OFR Financial Stability Assessment: Risks in Medium Range But U.K. Vote Weighs
Published: July 25, 2016
WASHINGTON – The U.S. Office of Financial Research released today its mid-year summary assessment of threats to U.S. financial stability, concluding that overall risks remain in the medium range but have been pushed higher by the United Kingdom vote to exit the European Union.
“The result of the U.K. referendum surprised financial markets and was a negative shock to investor confidence. It introduces months or years of uncertainty about the rules governing the U.K.’s investment, financing, and trade relations with Europe and the rest of the world,” said OFR Director Richard Berner.

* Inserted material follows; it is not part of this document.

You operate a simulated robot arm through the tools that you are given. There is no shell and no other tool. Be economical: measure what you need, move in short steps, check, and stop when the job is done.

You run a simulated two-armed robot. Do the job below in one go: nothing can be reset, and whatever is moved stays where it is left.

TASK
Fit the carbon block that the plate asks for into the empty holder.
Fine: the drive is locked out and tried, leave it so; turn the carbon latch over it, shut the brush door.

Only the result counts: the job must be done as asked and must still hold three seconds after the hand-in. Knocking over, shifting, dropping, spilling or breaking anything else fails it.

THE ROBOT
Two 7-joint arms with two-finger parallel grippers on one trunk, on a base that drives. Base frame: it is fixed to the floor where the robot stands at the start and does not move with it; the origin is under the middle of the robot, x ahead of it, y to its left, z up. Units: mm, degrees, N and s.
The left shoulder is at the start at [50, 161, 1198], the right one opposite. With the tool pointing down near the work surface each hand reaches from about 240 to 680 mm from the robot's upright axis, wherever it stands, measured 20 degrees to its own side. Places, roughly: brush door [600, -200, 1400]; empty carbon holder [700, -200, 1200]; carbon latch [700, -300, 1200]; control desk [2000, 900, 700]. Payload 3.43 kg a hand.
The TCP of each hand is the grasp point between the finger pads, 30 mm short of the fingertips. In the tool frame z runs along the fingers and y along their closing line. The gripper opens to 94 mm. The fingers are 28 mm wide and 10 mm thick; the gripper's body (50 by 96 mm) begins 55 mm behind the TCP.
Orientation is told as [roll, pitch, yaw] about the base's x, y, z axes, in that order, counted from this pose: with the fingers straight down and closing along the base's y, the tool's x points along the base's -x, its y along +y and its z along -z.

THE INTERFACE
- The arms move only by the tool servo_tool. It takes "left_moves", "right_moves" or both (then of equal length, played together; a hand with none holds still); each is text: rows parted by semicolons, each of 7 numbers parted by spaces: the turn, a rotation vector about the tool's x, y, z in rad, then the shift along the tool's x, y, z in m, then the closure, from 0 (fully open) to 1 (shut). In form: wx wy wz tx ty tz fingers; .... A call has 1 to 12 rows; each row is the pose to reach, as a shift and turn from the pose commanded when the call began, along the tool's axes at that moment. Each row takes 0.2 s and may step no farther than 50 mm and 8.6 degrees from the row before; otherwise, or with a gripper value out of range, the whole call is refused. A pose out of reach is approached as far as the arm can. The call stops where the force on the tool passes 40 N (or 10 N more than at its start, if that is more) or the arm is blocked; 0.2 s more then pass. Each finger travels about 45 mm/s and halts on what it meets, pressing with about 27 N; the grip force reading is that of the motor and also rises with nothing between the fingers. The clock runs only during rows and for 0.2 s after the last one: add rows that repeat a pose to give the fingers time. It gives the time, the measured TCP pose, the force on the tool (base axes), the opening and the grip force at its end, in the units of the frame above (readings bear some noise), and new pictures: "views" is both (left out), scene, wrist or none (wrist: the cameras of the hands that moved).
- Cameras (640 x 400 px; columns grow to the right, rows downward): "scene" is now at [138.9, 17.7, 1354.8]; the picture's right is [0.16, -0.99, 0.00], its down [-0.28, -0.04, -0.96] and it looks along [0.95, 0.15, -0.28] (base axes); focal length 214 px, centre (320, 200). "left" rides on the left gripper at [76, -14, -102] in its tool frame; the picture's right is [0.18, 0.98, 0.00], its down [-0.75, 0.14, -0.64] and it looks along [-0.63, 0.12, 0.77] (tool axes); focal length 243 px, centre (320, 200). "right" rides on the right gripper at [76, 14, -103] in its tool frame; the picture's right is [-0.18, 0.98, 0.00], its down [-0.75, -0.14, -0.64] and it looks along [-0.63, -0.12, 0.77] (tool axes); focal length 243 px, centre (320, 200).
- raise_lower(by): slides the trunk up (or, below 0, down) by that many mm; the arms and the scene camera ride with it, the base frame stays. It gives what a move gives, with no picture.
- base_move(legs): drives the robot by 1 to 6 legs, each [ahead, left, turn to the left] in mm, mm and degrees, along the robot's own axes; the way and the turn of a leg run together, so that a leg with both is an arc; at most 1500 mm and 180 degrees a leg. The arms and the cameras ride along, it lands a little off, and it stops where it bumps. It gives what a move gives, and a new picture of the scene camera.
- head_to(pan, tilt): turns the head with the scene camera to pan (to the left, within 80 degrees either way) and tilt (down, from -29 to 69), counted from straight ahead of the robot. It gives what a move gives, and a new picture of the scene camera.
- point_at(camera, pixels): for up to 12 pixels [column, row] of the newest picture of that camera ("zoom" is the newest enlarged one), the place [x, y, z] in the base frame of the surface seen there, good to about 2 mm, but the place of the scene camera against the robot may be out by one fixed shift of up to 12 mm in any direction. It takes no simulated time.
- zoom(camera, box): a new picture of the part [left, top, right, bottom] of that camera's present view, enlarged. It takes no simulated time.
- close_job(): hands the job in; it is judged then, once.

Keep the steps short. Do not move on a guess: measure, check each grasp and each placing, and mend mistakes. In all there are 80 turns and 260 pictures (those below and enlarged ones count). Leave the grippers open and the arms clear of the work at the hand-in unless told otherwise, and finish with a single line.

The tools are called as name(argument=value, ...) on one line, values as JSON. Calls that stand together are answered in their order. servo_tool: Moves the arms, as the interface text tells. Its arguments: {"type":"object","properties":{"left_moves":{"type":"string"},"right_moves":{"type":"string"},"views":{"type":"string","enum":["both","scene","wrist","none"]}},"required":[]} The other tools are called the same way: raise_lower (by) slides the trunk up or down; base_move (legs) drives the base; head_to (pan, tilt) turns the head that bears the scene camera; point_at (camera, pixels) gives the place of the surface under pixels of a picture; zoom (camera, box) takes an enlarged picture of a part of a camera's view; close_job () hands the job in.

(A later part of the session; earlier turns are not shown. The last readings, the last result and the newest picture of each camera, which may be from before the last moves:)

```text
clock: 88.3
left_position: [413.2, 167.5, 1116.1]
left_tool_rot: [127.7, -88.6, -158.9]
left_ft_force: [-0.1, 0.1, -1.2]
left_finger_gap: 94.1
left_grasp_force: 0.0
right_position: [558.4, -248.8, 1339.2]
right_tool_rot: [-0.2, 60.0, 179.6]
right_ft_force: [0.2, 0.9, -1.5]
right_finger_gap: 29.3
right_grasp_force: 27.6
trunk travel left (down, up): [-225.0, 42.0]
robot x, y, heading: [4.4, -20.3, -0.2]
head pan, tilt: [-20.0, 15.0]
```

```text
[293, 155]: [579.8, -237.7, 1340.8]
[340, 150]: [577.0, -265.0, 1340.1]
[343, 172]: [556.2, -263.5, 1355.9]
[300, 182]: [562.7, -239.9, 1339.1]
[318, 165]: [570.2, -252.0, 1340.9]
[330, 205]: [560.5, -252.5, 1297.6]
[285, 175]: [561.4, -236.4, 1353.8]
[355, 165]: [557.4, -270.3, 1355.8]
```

“Larger shocks to confidence are possible as those deliberations and negotiations play out,” Berner said. “Because the U.K. economy and especially the U.K. financial system are highly connected with the rest of Europe and the United States, severe adverse outcomes in the U.K. and spillovers to Europe could pose a risk to U.S. financial stability.”
The key vulnerabilities discussed last December in the OFR’s 2015 Financial Stability Report also remain.
- Credit risks in U.S. nonfinancial businesses and in some major foreign markets are still elevated.
- Long-term U.S. interest rates have declined to ultra-low levels, which can motivate excessive risk-taking and borrowing; many key foreign interest rates are now negative, with uncertain consequences for financial stability.
- Uneven resilience persists in the U.S. financial system.
These vulnerabilities are weaknesses in the financial system that can originate, amplify, or transmit shocks, whether those shocks come from the United States, U.K., or elsewhere.
Today’s mid-year summary report supplements the OFR’s comprehensive Financial Stability Report, published at the end of each year. The assessment is based on the OFR’s Financial Stability Monitor — a heat map of key risk indicators — as well as the OFR’s broad surveillance of the financial system, research, and data analysis.